Repeat the span of the text passage whose first words are "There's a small" and whose last words are "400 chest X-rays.".

## MATERIAL SUPPLIED
—————
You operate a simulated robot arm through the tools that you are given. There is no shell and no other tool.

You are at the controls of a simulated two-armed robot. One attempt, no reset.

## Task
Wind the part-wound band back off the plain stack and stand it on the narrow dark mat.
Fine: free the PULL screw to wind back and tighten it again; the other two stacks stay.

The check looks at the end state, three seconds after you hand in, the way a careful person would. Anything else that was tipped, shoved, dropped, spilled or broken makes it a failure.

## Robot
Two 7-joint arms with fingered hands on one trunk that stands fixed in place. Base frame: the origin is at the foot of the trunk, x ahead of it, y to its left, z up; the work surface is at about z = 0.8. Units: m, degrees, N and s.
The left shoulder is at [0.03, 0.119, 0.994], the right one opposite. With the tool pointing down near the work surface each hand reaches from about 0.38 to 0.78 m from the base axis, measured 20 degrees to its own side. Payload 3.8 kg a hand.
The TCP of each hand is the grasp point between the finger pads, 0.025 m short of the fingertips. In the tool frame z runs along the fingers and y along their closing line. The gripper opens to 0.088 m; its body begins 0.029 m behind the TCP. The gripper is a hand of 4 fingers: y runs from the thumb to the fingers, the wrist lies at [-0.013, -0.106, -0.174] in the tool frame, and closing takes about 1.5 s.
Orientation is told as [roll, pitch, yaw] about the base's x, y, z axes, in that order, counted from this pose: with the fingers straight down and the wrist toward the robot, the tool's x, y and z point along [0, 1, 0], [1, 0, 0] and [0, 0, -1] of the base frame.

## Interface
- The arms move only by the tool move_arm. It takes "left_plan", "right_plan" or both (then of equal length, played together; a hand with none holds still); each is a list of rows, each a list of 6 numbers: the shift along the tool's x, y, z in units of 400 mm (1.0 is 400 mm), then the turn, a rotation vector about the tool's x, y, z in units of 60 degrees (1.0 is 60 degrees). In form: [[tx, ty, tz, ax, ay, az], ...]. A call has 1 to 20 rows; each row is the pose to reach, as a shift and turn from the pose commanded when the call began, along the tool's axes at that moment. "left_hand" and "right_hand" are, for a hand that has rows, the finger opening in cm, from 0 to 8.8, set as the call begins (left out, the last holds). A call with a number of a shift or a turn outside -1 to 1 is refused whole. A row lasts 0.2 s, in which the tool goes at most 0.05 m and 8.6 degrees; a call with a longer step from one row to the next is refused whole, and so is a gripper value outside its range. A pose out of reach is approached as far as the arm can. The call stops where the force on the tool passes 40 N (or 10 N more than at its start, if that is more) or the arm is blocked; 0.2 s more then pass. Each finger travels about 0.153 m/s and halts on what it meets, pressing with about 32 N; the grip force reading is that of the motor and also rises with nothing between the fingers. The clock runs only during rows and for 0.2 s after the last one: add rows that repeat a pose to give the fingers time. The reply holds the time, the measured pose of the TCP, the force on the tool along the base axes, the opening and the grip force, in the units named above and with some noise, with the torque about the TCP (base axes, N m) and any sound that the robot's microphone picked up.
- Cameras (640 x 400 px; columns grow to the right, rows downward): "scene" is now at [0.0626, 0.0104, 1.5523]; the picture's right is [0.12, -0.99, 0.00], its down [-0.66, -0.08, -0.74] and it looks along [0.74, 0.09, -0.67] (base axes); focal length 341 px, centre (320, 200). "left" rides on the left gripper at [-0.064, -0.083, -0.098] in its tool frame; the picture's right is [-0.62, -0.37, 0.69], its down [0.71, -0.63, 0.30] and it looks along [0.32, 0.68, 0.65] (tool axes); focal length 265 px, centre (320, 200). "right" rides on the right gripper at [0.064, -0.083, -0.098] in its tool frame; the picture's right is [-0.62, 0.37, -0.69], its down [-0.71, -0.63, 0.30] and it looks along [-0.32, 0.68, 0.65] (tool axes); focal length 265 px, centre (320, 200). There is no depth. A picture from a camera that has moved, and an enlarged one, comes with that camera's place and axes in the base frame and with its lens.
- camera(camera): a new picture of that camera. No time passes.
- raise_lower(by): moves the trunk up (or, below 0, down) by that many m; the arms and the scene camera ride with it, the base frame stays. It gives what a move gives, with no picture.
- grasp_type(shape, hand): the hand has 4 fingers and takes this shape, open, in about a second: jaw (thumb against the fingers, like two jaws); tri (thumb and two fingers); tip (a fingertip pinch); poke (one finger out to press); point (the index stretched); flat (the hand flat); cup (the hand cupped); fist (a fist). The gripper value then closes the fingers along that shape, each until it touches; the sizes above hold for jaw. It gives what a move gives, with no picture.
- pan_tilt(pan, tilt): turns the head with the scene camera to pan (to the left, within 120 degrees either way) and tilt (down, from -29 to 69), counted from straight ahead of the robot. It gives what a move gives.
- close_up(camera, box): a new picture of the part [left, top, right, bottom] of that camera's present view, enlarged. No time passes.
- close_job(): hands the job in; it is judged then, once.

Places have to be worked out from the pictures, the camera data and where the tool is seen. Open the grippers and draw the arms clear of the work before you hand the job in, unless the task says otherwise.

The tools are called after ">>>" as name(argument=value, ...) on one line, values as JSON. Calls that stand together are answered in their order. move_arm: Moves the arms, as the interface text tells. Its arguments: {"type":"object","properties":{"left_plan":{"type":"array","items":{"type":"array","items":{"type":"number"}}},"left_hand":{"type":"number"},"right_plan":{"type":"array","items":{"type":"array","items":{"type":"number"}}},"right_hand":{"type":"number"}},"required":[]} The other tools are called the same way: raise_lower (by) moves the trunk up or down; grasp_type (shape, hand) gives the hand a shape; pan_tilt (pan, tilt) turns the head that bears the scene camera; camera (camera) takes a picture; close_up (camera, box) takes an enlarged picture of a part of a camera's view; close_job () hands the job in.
—————
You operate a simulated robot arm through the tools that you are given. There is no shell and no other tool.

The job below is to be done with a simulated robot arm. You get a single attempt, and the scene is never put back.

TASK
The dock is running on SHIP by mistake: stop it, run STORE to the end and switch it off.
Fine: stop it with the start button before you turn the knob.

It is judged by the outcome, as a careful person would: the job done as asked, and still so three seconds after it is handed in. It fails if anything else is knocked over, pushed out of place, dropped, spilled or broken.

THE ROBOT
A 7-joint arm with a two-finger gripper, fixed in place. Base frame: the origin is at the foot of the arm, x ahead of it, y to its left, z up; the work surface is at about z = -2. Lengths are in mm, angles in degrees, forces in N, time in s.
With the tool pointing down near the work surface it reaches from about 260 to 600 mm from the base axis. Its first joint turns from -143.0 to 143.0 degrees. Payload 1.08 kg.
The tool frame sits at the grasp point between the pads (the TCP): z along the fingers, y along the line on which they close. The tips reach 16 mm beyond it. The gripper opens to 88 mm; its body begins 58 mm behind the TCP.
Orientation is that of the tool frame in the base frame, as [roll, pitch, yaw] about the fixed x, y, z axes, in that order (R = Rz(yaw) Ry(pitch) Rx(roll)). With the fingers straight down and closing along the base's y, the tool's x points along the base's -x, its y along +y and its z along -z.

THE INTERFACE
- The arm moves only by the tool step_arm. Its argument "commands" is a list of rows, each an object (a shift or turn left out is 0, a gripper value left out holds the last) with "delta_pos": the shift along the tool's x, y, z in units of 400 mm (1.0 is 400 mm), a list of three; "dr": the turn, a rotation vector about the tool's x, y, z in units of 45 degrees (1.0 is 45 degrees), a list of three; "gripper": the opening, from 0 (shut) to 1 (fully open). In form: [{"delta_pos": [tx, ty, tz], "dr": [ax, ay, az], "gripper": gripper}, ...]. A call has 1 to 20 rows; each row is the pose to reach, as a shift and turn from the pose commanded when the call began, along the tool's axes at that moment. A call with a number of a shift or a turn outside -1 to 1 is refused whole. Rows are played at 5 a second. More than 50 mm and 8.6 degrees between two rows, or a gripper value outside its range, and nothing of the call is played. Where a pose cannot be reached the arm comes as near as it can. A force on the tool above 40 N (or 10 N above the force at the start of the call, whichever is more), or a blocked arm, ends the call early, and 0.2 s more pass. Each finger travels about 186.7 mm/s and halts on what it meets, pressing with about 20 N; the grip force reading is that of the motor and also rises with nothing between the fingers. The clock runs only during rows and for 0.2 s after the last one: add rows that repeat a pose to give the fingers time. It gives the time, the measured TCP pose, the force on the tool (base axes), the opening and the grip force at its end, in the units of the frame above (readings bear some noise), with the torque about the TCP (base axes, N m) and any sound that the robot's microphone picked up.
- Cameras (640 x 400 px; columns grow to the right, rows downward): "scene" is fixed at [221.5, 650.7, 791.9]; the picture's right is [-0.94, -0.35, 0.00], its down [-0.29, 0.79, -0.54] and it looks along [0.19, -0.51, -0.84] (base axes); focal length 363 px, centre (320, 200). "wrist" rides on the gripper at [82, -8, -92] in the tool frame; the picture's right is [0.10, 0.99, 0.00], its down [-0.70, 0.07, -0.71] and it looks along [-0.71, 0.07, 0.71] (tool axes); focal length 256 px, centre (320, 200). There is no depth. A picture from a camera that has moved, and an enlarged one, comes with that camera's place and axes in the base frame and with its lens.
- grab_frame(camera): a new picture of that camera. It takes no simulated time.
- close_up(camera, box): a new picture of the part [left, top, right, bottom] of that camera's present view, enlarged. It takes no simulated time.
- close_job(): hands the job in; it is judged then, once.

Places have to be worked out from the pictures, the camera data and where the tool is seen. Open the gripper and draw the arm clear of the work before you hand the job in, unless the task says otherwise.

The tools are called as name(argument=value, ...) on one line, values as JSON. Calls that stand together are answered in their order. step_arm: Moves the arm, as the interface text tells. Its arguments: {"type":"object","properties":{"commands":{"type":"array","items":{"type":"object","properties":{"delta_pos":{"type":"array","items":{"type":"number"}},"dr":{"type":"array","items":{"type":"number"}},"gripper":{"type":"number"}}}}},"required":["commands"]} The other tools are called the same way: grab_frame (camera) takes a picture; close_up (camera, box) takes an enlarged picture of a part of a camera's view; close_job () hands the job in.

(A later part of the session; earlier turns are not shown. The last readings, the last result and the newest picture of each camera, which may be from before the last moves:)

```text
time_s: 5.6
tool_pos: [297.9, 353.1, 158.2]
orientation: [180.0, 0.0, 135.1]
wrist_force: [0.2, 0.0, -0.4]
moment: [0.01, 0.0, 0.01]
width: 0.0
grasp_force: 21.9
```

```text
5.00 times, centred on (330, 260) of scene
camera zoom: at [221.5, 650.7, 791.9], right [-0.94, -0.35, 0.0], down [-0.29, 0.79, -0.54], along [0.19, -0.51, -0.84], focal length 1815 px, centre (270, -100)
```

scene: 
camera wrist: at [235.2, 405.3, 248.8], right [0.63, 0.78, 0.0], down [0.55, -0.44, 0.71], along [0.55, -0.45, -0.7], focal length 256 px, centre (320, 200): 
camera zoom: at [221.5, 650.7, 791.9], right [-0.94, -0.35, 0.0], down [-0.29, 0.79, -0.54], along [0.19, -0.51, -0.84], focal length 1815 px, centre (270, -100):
—————
## TEXT PASSAGE
Mysterious Radiation May Strike Airline Passengers

There's a small chance that passengers aboard an airplane flying through a storm may be exposed to high levels of radiation, new research suggests. (Image credit: Stockxpert)

Airline passengers flying through storms might have more to worry about than a little turbulence. A new study suggests that if jets pass near lightning discharges or related phenomena known as terrestrial gamma-ray flashes, passengers and crew members could be exposed to harmful levels of radiation, a dose equal to that of 400 chest X-rays.

However, the likelihood of encountering these lightning events is very small, the researchers say. In addition, airline passengers are always exposed to slightly elevated radiation levels due to cosmic rays, which bombard Earth's upper atmosphere constantly but typically don't make it to the surface.

Airplane passengers would only be exposed to this high radiation dose if their airplane happens to be near the point of origin of a lightning discharge or a gamma-ray flash, and scientists aren't sure how often, if ever, such exposure occurs. The radiation bursts are extremely brief and extend over just a few hundred feet in the clouds. 

"We know that commercial airplanes are typically struck by lightning once or twice a year," said Joe Dwyer, professor of physics and space sciences at Florida Tech. "What we don't know is how often planes happen to be in just the right place or right time to receive a high radiation dose. We believe it is very rare, but more research is needed to answer the question definitively."
—————
## COMPLETED TASK
There's a small chance that passengers aboard an airplane flying through a storm may be exposed to high levels of radiation, new research suggests. (Image credit: Stockxpert)

Airline passengers flying through storms might have more to worry about than a little turbulence. A new study suggests that if jets pass near lightning discharges or related phenomena known as terrestrial gamma-ray flashes, passengers and crew members could be exposed to harmful levels of radiation, a dose equal to that of 400 chest X-rays.